● SOURCE DOCUMENT
No toda la masa trabajadora eligió sus soviets, pues no toda ella despertó simultáneamente, ni todos los sectores de los oprimidos se atrevieron a creer inmediatamente que la revolución tocaba también a sus intereses. En la conciencia de muchos flotaba tan sólo una vaga esperanza. Por los soviets sentíanse atraídos los elementos más activos que había en las masas, y sabido es que en los períodos revolucionarios la actividad es lo que triunfa; por eso, al crecer de día en día la actividad de las masas, el fundamento de sustentación de los soviets se ensanchaba constantemente. Era la única base real sobre la que se cimentaba la revolución.

En el palacio de Táurida convivían dos mundos: la Duma y el Soviet. En un principio, el Comité ejecutivo estaba instalado en unos despachos estrechos, por los cuales rodaba una avalancha humana ininterrumpida. Los diputados de la Duma intentaban sentirse amos en sus locales lujosos. Pero pronto sus mamparas se vieron arrastradas por el desbordamiento de la revolución. A pesar de toda la indecisión de sus directores, el Soviet se dilataba inexorablemente, mientras que la Duma iba quedando arrinconada en el zaguán del edificio. La nueva correlación de fuerzas iba abriéndose paso por todas partes.

Los diputados, en el palacio de Táurida; los oficiales en sus regimientos; los jefes, en sus Estados Mayores; los directores y los administradores, en las fábricas, en los ferrocarriles, en el telégrafo; los terratenientes o los administradores en las fincas; todos se sentían, en los primeros días de la revolución, cohibidos por la mirada escrutadora y recelosa de la masa. A los ojos de ésta el Soviet era la expresión organizada de su desconfianza hacia todos los que la oprimían. Los cajistas vigilaban celosamente el texto de los artículos que componían; los ferroviarios no perdían de vista los trenes militares que circulaban por sus redes; los telegrafistas interpretaban ahora de un modo nuevo el texto de los telegramas; los soldados se miraban unos a otros, a cada movimiento sospechoso del oficial; los obreros arrojaban de la fábrica al capataz reaccionario y vigilaban al director liberal. La Duma, desde las primeras horas, y el gobierno provisional, desde los primeros días de la revolución, se convirtieron en el centro adonde afluían las lamentaciones de las clases poseedoras, sus protestas contra los "excesos" de las "turbas", sus nostálgicas observaciones y sus presentimientos sombríos.

"Sin la burguesía no podremos dominar el aparato del Estado", razonaba el pequeño burgués socialista, echando una tímida ojeada a los edificios oficiales, desde donde atalayaba, con los ojos en blanco, el esqueleto del viejo Estado. Procuró hallarse salida al atolladero encajando como se pudo en el aparato burocrático, decapitado por la revolución, una cabeza liberal. Los nuevos ministros tomaron posesión de los ministerios zaristas; se hicieron cargo de las máquinas de escribir, de los teléfonos, de los ujieres, de las taquígrafas y de los funcionarios; pero cada día que pasaba les convencía de que aquella máquina trabajaba en el vacío.

● RECORDED DATA
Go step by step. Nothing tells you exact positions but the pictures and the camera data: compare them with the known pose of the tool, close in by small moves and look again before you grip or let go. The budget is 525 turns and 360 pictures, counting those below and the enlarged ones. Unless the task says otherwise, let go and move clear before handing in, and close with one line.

● STATED GOAL A
Locate "En el palacio de Táurida convivían" and "por todas partes." in the source document, and write out these words with everything between them.
● STATED GOAL B
Write what comes next in the source document.

● RIGHT ANSWER A
En el palacio de Táurida convivían dos mundos: la Duma y el Soviet. En un principio, el Comité ejecutivo estaba instalado en unos despachos estrechos, por los cuales rodaba una avalancha humana ininterrumpida. Los diputados de la Duma intentaban sentirse amos en sus locales lujosos. Pero pronto sus mamparas se vieron arrastradas por el desbordamiento de la revolución. A pesar de toda la indecisión de sus directores, el Soviet se dilataba inexorablemente, mientras que la Duma iba quedando arrinconada en el zaguán del edificio. La nueva correlación de fuerzas iba abriéndose paso por todas partes.

● RIGHT ANSWER B
Kerenski recordaba, andando el tiempo, que el gobierno provisional había tomado "en sus manos el poder al tercer día de la anarquía rusa, cuando en toda la superficie del país no sólo no existía ningún poder, sino que textualmente no quedaba ni un solo guardia". Para él no existían, por lo visto, los soviets de diputados, obreros y soldados, que acaudillaban a masas de muchos millones de hombres; al parecer, según él, no eran más que uno de tantos elementos de anarquía. Para caracterizar el desamparo del país, cita la desaparición de los gendarmes. En esta confesión del más izquierdista de los ministros se halla la clave de toda la política del gobierno provisional.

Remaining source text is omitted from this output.